Crypto Hacks Hit $2B in 2023, Driving Self-Custody Trend in 2024


Crypto Hacks Hit $2B in 2023, Driving Self-Custody Trend in 2024

In 2023, the cryptocurrency landscape witnessed a surge in cyberattacks, resulting in the theft of approximately $2 billion, according to De.FI, a Web3 security firm renowned for its Rekt leaderboard.

The firm’s report, according to TechCrunch, highlights the alarming frequency and scale of crypto hacks, ranging from the record-breaking $600 million Ronin network breach in 2022 to the recent $200 million hack against Mixin Network.

De.Fi’s analysis underscores the persistent vulnerabilities within the decentralized finance (DeFi) ecosystem. Despite advancements made to address these issues, 2023 served as a stark reminder of the ongoing challenges, even amidst subdued interest in the space during the bear market’s first half.

TRM Labs, a blockchain intelligence company, estimated the total crypto stolen by hackers in 2023 at approximately $1.7 billion as of mid-December. Among the year’s worst crypto thefts were incidents like the nearly $200 million hack on Euler Finance and major breaches against Multichain ($126 million), BonqDAO ($120 million), Poloniex ($114 million), and Atomic Wallet ($100 million), among numerous others.

The industry’s vulnerability to cybercrime echoes the alarming trend seen in 2022 when blockchain monitoring firm Chainalysis reported a record-setting $3.8 billion stolen by cybercriminals. North Korean government hackers, identified as the Lazarus Group, were responsible for $1.7 billion of that theft, contributing to funding the regime’s sanctioned nuclear weapons program.

Reflecting on the significant economic impact, Chainalysis emphasized that cryptocurrency hacking constituted a substantial portion of the nation’s economy, and this trend persisted with hackers pilfering $3.3 billion in 2021.

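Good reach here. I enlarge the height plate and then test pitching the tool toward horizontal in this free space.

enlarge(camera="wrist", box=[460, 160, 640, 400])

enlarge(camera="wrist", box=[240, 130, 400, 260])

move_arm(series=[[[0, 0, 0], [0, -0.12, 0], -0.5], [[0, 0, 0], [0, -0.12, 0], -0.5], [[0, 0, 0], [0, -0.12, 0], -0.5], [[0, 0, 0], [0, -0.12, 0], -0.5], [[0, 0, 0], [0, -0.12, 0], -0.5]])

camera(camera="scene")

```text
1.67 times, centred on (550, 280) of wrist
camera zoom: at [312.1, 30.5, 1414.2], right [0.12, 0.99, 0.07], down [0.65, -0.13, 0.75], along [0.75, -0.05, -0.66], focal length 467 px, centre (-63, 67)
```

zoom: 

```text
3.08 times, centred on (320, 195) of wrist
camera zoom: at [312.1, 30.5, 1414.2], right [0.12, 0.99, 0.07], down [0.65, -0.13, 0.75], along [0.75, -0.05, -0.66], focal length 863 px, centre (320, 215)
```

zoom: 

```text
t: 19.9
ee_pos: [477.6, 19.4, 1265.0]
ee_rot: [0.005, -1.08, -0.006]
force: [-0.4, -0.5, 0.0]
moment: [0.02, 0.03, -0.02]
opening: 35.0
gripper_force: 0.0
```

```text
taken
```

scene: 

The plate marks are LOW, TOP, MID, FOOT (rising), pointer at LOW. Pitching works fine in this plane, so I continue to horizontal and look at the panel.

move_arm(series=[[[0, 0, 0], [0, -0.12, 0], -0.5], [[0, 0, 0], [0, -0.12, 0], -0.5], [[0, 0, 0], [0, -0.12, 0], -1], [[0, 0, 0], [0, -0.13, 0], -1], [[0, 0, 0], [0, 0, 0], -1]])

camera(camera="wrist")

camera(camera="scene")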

A Surge Coming in Self-Custodial Platforms

As the crypto industry reflects on these challenges, Blockster anticipates a key trend in 2024: a surge in self-custodial accounts on platforms. The concept of self-custody, where individuals securely manage their cryptocurrencies without relying on third-party services, is emerging as a fundamental approach to prevent funds from being stolen on centralized exchanges.
“Investors can reduce the risk of third-party interference and unauthorized access, creating their own security processes and using cold storage solutions for increased security.”

Meanwhile, Jack Dorsey’s Block launched the Bitkey wallet, emphasizing self-custody, and Uphold introduced Vault, contributing to the industry trend. This shift aligns with Bitcoin’s core decentralized philosophy, eliminating reliance on third parties.

Anibal Garrido, General Director at BTC Techno, highlighted self-custody as a practical necessity, ensuring digital asset protection. “It is simply a necessity that guarantees and protects your digital assets from those who only want to benefit themselves instead of you,” said Garrido.

These developments signal a broader industry trend toward prioritizing user-controlled security measures, reducing reliance on vulnerable centralized platforms.